*** Selected text ***
A patent is a government granted right to exclude others from making, using, offering for sale, or selling the invention or importing the invention for a limited time in exchange for public disclosure of the invention.
What is a U.S. patent?
A U.S. patent is generally a grant of a right from the federal government to an inventor to exclude others from making, selling, using, or importing the claimed invention in the U.S. in exchange for the inventor’s disclosure of the invention to the public. The inventor’s disclosure must generally be written in a manner that allows one of ordinary skill in the art to make and use the invention based on the disclosure. Contact us to schedule a free consultation.
What qualifies for a patent in the U.S.?
A patentable invention may be any process, machine, manufacture, or composition of matter that is new, useful, and non-obvious over what has already been practiced. Contact us to schedule a free consultation.
Do I need a patent search before filing an application?
No. However, a patent search may help the patent applicant evaluate the likelihood of obtaining a patent of a desired scope before the applicant spends a substantial amount in preparing the patent application. A patent search may also reveal some potentially conflicting patent, which may pose a patent infringement liability to the applicant. Although an applicant may conduct a free patent search, such as using the United States Patent and Trademark Office(USPTO) website, the applicant may find it very easy to miss a particular keyword that might bring out the relevant prior art. The applicant may also be overwhelmed with the amount of references a search query may reveal. Therefore, a professional patent search is highly recommended.
*** Material provided ***
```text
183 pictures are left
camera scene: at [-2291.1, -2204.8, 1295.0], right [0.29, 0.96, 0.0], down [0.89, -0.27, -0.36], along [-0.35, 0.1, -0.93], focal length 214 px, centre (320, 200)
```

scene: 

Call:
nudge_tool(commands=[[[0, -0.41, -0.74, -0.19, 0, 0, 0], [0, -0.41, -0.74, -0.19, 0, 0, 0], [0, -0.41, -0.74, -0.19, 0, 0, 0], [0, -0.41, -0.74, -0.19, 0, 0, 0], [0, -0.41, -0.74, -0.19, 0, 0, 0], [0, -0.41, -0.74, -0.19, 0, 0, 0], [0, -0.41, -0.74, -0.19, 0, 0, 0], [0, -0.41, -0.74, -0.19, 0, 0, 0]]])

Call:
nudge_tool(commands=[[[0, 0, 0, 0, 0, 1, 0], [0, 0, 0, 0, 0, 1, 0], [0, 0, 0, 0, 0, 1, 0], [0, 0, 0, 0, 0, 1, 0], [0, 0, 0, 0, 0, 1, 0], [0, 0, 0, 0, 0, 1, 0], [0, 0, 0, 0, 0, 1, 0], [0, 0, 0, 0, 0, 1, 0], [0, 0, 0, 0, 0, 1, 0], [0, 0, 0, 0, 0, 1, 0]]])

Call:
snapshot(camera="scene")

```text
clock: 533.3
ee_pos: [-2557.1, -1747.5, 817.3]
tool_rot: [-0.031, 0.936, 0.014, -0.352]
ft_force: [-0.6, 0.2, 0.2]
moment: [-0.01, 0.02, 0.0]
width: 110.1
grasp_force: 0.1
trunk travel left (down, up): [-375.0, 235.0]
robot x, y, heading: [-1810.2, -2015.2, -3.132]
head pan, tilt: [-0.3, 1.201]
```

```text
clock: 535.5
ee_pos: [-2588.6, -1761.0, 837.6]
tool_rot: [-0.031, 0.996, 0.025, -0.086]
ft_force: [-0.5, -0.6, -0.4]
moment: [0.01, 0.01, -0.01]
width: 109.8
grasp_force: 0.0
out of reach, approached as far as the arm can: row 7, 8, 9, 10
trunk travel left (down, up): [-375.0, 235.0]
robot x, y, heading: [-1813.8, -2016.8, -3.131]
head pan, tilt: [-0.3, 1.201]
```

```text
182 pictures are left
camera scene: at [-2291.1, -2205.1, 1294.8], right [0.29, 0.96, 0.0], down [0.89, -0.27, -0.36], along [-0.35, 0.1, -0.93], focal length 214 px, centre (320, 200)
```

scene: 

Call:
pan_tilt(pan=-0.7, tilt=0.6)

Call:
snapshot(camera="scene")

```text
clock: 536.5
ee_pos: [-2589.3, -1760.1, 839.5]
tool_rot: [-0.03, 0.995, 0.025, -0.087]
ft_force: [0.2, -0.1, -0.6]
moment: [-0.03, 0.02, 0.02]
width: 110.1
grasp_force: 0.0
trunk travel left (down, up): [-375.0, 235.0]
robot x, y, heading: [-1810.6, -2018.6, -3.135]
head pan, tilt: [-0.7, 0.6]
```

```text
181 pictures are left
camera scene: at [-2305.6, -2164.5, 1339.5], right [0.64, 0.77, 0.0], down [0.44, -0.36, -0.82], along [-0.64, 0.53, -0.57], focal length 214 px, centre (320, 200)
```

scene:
***
*** Material provided ***
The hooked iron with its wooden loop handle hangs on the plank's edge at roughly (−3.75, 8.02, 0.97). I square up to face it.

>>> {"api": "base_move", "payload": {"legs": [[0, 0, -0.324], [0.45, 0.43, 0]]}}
***
*** Material provided ***
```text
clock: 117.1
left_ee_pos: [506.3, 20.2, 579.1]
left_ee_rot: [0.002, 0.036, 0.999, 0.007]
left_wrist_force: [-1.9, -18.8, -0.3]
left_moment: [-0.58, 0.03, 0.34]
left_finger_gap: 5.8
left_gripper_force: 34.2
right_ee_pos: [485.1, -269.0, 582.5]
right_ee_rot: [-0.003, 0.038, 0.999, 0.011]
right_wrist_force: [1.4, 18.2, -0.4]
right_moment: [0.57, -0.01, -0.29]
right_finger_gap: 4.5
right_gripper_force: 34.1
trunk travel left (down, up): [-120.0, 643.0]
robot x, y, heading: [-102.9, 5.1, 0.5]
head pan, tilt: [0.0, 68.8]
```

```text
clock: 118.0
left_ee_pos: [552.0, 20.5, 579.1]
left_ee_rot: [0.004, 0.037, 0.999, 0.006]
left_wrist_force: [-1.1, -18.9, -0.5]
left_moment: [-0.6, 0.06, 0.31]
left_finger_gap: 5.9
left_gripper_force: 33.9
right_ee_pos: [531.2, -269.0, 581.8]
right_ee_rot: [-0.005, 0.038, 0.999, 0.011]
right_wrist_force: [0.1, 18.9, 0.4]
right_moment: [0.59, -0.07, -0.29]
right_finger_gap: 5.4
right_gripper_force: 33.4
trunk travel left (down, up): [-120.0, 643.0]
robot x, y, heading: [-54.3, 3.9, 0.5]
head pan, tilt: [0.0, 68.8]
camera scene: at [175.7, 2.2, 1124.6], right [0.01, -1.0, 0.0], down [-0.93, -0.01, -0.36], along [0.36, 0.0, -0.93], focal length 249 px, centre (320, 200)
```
***
Set task:
Extend the selected text, starting right after its last sentence.

Answer:
To start a professional patent search, we ask that you provide us with a description of your invention and preferably a sketch of your invention. The materials you submit to us will be kept strictly confidential.
What is the difference between a utility application and a design application?
A utility application is an application that seeks to patent and protect the structural features and/or functional features of an invention. A design application, on the other hand, is an application that seeks to patent and protect an ornamental feature of an invention. Whether you should file a utility or design application depends on the kind of invention you have, your goals, and the kind of protection you seek. Not all inventions can be a subject of a design application. It is best that you consult with a registered patent attorney to determine which application to file. Contact us to schedule a free consultation.
What is a provisional application?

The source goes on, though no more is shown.